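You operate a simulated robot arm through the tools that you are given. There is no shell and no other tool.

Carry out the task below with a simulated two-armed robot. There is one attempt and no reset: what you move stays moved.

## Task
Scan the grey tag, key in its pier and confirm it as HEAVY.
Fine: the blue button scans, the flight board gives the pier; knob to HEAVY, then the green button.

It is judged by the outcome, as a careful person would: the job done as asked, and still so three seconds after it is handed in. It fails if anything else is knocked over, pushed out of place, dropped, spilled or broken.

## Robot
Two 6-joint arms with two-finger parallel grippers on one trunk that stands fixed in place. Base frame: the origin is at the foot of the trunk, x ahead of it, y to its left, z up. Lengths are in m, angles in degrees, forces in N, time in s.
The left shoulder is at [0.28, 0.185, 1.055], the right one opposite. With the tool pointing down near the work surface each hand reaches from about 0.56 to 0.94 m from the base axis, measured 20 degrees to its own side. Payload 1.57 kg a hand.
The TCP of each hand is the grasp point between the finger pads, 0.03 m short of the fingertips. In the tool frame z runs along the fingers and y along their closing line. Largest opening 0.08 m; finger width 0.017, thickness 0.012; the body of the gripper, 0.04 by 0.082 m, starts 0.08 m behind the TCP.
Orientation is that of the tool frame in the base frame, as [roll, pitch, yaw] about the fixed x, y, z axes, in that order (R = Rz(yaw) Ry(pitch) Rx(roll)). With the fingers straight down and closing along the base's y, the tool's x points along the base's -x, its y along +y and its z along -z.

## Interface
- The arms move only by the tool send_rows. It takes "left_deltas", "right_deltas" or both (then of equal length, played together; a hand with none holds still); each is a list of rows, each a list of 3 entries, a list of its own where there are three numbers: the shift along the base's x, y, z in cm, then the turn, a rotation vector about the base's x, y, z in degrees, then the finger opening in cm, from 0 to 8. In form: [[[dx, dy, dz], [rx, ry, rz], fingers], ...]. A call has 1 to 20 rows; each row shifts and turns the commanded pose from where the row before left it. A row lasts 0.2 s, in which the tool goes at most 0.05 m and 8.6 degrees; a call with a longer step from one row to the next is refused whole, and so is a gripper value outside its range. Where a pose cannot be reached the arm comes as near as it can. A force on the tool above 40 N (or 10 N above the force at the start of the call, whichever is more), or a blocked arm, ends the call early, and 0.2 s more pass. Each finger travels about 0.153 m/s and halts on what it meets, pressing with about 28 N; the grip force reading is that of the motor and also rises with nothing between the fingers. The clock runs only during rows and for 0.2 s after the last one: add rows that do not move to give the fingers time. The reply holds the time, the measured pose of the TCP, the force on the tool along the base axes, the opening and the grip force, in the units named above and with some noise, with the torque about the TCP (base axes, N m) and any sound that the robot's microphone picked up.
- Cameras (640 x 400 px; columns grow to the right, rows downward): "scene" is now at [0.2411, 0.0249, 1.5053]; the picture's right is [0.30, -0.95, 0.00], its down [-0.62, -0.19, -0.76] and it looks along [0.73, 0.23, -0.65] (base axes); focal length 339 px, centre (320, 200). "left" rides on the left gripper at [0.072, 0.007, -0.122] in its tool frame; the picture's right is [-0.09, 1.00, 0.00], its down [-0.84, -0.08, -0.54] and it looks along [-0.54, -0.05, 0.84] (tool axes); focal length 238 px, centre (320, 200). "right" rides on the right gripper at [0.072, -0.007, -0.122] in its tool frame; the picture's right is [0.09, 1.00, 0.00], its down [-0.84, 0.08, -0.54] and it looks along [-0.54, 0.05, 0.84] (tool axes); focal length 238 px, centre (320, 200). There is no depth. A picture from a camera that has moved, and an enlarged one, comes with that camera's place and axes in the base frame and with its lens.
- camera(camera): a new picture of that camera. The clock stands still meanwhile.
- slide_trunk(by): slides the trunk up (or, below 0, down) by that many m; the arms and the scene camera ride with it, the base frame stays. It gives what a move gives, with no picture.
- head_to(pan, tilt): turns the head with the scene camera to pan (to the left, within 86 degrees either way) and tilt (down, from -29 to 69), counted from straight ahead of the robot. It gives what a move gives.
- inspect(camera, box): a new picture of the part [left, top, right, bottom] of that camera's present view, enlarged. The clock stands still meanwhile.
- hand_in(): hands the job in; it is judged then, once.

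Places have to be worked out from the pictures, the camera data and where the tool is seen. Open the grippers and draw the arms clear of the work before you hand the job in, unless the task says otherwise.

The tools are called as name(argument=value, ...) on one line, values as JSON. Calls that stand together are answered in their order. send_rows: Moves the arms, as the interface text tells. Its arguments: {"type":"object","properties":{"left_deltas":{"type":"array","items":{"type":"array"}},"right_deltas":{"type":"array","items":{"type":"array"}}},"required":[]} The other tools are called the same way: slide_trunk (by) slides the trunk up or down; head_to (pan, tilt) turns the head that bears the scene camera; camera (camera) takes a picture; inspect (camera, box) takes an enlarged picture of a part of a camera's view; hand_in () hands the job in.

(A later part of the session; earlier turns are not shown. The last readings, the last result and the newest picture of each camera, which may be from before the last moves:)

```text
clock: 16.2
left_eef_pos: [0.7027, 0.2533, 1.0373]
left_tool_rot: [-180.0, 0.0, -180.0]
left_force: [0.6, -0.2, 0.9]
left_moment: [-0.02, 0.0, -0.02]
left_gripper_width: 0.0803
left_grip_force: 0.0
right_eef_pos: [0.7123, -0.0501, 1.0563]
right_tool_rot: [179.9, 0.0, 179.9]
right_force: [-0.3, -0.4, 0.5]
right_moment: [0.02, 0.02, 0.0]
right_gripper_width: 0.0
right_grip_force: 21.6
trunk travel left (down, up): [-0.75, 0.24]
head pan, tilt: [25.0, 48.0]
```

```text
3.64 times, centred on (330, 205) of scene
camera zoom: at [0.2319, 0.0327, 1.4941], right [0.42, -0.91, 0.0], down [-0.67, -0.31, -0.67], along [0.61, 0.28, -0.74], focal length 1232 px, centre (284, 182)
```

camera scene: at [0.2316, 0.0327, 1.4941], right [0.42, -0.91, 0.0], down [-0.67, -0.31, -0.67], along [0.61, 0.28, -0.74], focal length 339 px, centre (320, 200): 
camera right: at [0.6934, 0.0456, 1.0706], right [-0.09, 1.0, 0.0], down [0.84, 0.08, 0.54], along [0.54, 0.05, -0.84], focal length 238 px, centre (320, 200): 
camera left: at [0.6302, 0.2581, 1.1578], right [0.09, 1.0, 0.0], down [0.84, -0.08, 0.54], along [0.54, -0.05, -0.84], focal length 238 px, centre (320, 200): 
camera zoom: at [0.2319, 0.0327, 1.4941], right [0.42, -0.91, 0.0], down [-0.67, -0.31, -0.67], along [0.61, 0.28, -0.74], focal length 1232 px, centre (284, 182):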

· · · · · · ·

Track down every line holding the string "judged" and copy it.

Final answer:
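It is judged by the outcome, as a careful person would: the job done as asked, and still so three seconds after it is handed in. It fails if anything else is knocked over, pushed out of place, dropped, spilled or broken.
- hand_in(): hands the job in; it is judged then, once.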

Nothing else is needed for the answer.